Amazon / Sports / BASKETBALL LEGEND
REVIEW
Basketball Legend is a shooting drill stretched into an app.
A free Fire-tablet hoops game built around one mechanic — line up the arc, release the shot — and almost nothing else. Pleasant for a five-minute coffee break, thin for anything longer.
BY THE APP COMRADE DESK · MAY 10, 2026 · 3 MIN READ
Basketball Legend
GAMER'S PARADISE
OUR SCORE
6.4
AMAZON
★ 5.0
PRICE
Free
There is a specific corner of the Amazon Appstore that exists almost entirely for Fire tablets handed to children in back seats and waiting rooms. Basketball Legend lives there. It is free, it is a single mechanic done passably well, and it does not ask for a credit card before letting you play.
That is not faint praise. The Fire store is full of sports apps that bury a real game under a tutorial, a paywall, and three ad networks. This one opens, you shoot, you score, and the loop repeats. The arc physics are fine. The rim moves on the harder stages. There is a streak counter and a coin pile and the usual scaffolding that mobile-arcade games have been recycling since the original Paper Toss.
What it is not is a basketball game. There are no players, no defenders, no plays. There is one good shot in Basketball Legend, and you take it about four hundred times. Whether that sounds appealing depends entirely on how much screen time you are trying to fill and how forgiving you are about it.
There is one good shot in Basketball Legend, and you take it about four hundred times.
FEATURES
Basketball Legend is a casual shooting game on Amazon Fire devices. You drag back to set angle and power, release to launch, and try to put the ball through the hoop. That is the whole loop. Some stages move the rim, some add wind or obstacles between you and the basket, and some chain shots together for combo bonuses. There are no players to control, no defense, no playbook, no franchise mode.
Progression is the usual mobile-arcade scaffolding — coins for makes, streaks for consecutive baskets, occasional unlockable balls and rim skins. The build advertises no in-app purchases, which matches the Fire listing flag. Expect interstitial ads between rounds; the listing does not mark it ad-supported, but everything in the category at this price runs them.

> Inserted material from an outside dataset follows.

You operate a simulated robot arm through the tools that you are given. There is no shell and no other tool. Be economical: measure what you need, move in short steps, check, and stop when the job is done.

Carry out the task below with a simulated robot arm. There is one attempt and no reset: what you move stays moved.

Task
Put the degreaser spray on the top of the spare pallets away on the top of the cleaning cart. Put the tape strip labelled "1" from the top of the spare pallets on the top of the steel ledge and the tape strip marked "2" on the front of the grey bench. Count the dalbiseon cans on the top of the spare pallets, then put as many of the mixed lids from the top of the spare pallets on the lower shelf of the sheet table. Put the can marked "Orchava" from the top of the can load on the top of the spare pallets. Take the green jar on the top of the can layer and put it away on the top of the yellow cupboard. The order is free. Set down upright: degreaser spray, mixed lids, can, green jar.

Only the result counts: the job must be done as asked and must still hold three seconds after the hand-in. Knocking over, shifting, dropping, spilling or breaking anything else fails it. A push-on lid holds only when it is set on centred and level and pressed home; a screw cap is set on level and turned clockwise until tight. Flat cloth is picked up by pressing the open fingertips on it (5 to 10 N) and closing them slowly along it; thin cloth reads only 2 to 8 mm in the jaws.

The Fire build is portrait-oriented and runs comfortably on a current HD 10 or Max 11. Touch latency is fine. Controls are forgiving enough that a child can play; tight enough that an adult chasing a 50-shot streak still has to focus.
MISSION ACCOMPLISHED
The shot mechanic itself is the right call. Drag, aim, release — it borrows from every paper-toss / hyper-casual hit of the last decade and gets the arc physics close enough to feel honest. When you bank one off the backboard from a moving platform, there is a small clean satisfaction that pricier basketball games on the same store rarely produce.
It is also genuinely free with no purchase wall, which on Fire is a lower bar than it should be but still worth noting. A parent handing the tablet to a kid for ten minutes does not have to defuse a "buy 1,000 coins" pop-up halfway through.
ROOM TO IMPROVE
There is one game in this app and you have played it after about three minutes. The stage variety adds wrinkles but not depth — the moving rim is the moving rim whether it is in level 4 or level 40. There is no career framing, no opponent to beat, no leaderboard worth chasing, no reason the session ends other than the ads.
Polish is also light. The art is generic stock-court, the music loop is short enough to notice, and the celebration animation after a streak is the kind of thing a serious studio iterates on. Nothing here is broken; nothing here suggests anyone is going to invest in iterating it either.
CONCLUSION
Install it for a kid who wants a shooting game on the family Fire tablet, or for the five-minute waiting-room slot where you do not want to commit to a real game. Anyone looking for actual basketball — players, teams, season modes — should look at NBA 2K Mobile or one of the licensed arcade titles instead. Watch for whether the developer keeps shipping updates; this category lives and dies on whether the studio adds modes or just collects ad revenue and moves on.